--- Begin PASSAGE PROVIDED ---

So: This “Business Development”…?

14 May 2014

shutterstock_153787781We’re delighted to welcome a new blogger to the team. Larry Schaffer is a Business Development Manager, focusing on ground-based applications in the military – and he’s feeling misunderstood.

A business development guy walks into a bar. The bartender asks: “Why the long face?” The guy sighs and says: “I’m a business development guy and people don’t understand what I do.”

The bartender (now thinking he’s got a good customer on the hook) says: “OK, nice to meet you. So – er – what exactly does a business development guy do?” (By the way, the first lesson at bar tender school is don’t ask a BD guy a leading question. Even a big tip won’t make up for the time it takes for the answer.) This is what the guy told him.

“Business development guys around the world get that question pretty much every day. Everyone thinks they understand what sales guys do. And marketing guys. And PR guys. “

Bartender: “You’re all sales guys, right? You sell stuff. Different names, same job.”

“See? That’s what everybody thinks! That companies employ whole squadrons of people with trendy titles, but one goal; move the product - the old notion that ‘everyone sells.’”

“Urrrgh. That phrase has always rankled with me - because, to my mind, it sounds too much like ‘everyone should be out to take the customer’s money.’ And while some companies really mean that, I’m pleased to say that, here at GE Intelligent Platforms, we don’t.”

(The bartender shrugs and starts to walk away mumbling something about bovine waste.)

“Wait, wait! I mean, I’m not saying that we don’t want the customer’s money! It’s just that we mostly believe we need to earn it. GE Intelligent Platforms makes embedded computers – which are, let’s face it, pretty much very rugged versions of the stuff you see on the shelves at your local Best Buy, so it stands to reason that some customers need to know why they should buy our embedded computers instead of shopping on It’s not about what our products are, it’s more about what they do. And what they do, as Ricki Ricardo would have said, needs some ‘’splainin’’. And that’s why we have business development guys – like me.”

Bartender: “Man, just swannin’ in and talkin’ to people? How do I get a gig like that?”

“Not easy; our guys have decades of experience in sales, marketing and engineering. We work in a tight team with all these groups. At GE Intelligent Platforms, we build the latest technology products, we have great sales people. They are experts in embedded computing, they know the products, they know the customers and they know how to deliver a compelling offer to a requirement.”

Bartender: “So why do they need you? Refill?”

--- End PASSAGE PROVIDED ---
--- Begin GIVEN INFORMATION ---

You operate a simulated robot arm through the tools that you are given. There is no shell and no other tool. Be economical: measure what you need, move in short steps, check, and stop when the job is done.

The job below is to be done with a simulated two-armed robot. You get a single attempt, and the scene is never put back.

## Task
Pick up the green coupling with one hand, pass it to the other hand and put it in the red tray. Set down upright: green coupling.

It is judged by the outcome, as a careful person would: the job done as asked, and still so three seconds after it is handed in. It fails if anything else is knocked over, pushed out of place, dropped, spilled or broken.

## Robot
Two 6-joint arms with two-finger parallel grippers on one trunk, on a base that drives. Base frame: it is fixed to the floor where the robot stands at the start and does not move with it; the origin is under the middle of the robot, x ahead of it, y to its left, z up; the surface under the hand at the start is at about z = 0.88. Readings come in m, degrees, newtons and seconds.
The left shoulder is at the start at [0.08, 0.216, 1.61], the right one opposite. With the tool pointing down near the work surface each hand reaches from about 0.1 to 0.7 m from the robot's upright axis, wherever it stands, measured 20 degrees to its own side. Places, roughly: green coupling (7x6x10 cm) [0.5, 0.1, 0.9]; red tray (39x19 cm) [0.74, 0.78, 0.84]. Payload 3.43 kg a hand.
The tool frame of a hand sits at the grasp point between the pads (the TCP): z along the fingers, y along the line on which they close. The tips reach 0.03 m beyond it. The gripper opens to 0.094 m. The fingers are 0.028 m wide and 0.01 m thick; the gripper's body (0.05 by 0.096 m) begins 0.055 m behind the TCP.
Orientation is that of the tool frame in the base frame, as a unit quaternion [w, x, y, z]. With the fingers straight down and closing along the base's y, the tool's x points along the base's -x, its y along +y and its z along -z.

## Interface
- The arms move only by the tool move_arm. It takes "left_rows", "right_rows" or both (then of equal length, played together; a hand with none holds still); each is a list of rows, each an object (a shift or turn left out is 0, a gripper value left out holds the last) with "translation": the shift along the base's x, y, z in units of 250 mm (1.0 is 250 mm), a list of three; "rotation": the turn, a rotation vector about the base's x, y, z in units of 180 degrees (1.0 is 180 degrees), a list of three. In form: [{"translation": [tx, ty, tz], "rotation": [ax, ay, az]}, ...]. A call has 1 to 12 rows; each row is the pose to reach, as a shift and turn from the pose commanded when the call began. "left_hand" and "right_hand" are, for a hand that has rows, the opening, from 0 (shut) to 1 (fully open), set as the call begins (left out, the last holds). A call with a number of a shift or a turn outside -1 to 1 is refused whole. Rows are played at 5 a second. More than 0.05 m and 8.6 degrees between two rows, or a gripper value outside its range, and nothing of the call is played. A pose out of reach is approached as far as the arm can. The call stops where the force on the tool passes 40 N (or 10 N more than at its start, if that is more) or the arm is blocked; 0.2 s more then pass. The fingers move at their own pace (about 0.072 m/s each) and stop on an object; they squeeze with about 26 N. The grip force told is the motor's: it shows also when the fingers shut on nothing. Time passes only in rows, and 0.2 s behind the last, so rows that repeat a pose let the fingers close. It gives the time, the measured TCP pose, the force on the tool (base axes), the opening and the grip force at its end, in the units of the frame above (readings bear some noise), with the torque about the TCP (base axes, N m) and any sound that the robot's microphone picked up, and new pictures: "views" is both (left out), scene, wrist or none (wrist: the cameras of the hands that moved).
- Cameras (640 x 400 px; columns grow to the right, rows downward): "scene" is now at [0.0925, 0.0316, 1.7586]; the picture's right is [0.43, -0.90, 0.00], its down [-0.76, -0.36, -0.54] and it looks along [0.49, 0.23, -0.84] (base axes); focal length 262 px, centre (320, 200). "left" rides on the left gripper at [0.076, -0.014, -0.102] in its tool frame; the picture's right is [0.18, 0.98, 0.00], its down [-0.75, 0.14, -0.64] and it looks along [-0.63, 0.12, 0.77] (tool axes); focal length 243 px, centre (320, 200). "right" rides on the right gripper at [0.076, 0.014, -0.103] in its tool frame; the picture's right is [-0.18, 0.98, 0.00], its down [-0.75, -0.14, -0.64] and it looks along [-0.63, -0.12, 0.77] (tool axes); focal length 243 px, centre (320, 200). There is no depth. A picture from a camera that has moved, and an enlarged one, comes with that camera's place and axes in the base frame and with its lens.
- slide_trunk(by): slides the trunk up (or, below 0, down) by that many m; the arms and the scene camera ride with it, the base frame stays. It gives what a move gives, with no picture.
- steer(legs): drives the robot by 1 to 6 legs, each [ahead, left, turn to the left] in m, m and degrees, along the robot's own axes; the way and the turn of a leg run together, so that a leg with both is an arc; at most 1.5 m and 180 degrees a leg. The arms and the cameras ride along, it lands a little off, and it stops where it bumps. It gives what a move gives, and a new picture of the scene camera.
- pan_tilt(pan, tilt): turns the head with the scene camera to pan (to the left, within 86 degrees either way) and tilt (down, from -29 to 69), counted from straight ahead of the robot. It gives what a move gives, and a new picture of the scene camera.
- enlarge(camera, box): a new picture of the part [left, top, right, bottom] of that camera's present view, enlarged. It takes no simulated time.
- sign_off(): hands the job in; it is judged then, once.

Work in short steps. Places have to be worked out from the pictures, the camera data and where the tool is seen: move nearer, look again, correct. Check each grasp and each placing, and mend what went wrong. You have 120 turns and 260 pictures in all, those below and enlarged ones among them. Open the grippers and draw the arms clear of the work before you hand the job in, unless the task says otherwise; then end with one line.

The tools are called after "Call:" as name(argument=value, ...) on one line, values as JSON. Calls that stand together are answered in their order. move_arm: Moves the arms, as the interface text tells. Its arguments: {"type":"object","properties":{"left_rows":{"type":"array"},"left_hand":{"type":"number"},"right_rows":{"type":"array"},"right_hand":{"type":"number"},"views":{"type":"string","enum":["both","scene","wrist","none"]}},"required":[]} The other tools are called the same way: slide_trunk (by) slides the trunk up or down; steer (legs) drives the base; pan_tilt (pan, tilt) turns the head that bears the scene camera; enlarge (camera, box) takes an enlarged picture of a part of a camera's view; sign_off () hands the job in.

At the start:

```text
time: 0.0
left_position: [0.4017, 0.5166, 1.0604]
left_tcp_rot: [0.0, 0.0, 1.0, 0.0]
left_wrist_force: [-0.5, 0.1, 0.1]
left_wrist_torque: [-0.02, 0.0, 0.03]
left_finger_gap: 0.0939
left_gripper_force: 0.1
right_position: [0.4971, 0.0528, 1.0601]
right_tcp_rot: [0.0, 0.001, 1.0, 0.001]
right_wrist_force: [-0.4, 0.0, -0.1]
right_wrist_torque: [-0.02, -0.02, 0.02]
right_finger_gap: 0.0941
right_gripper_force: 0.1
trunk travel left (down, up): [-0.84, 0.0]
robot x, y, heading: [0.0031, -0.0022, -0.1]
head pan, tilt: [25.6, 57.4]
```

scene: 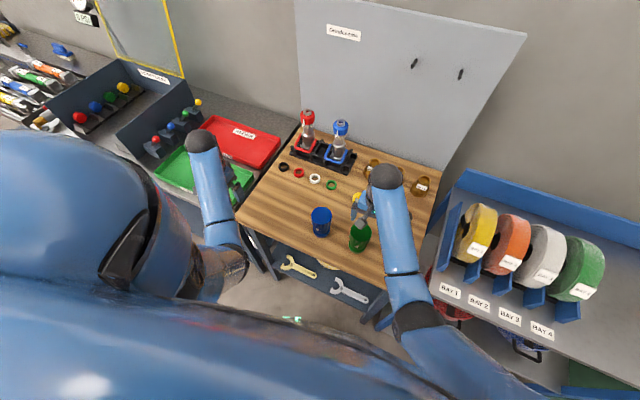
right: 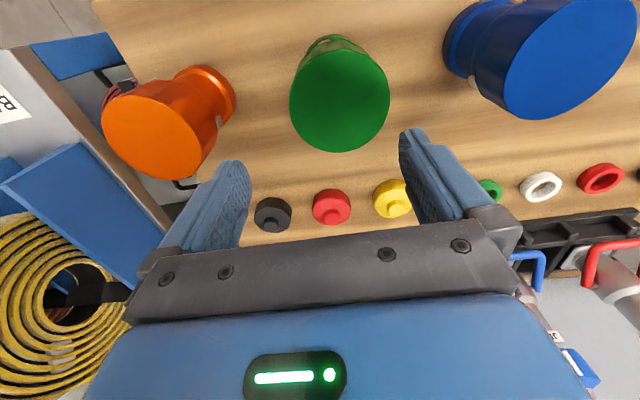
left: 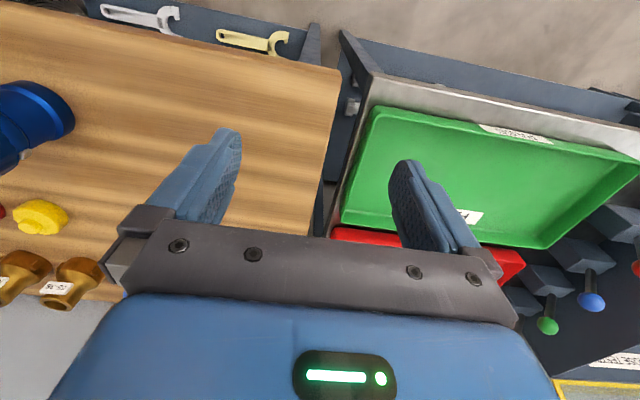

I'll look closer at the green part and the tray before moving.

--- End GIVEN INFORMATION ---

[SHORT EXERCISE 1]:
Provide the original wording of the passage provided from "shutterstock_153787781We’re delighted to" as far as "he’s feeling misunderstood.".
[SHORT EXERCISE 2]:
Produce the text that comes next in the passage provided.

[WRITTEN REPLY 1]:
shutterstock_153787781We’re delighted to welcome a new blogger to the team. Larry Schaffer is a Business Development Manager, focusing on ground-based applications in the military – and he’s feeling misunderstood.

[WRITTEN REPLY 2]:
BD guy nods. “Because sometimes the customer doesn’t know what he wants. He needs help; “deep domain knowledge”, we call it. Customers sometimes even have these totally far-out concepts with no idea how to make them work. GE develops brilliant new product concepts that open up new possibilities and disrupt the status quo. How will this guy be able to use that? Well, we business development guys teach and listen and explore the weird, always challenging domain of unfulfilled needs and novel opportunities. We spend our days examining trends, technologies (both inside and outside GE), we visit domain experts in many fields and, mostly, we listen.”

“At some point, an idea, a “solution” (that hackneyed term that we just can’t seem to find a better word for) emerges. At this point, the value of business development emerges; this is the learning part. While business development seeks to promote a solution, the customer works to edit it. The result is a win-win - an ad-hoc partnership that puts capabilities together with needs.”

(The bartender thinks: “Huh. That’s how I get these guys to buy fancy umbrella drinks – business development…!”)

“You may be thinking; “But this is what I do every day. I listen, I seek solutions, I learn and I collaborate.”

“And you would be right. My point is: ‘everyone is (or should be) in business development.’”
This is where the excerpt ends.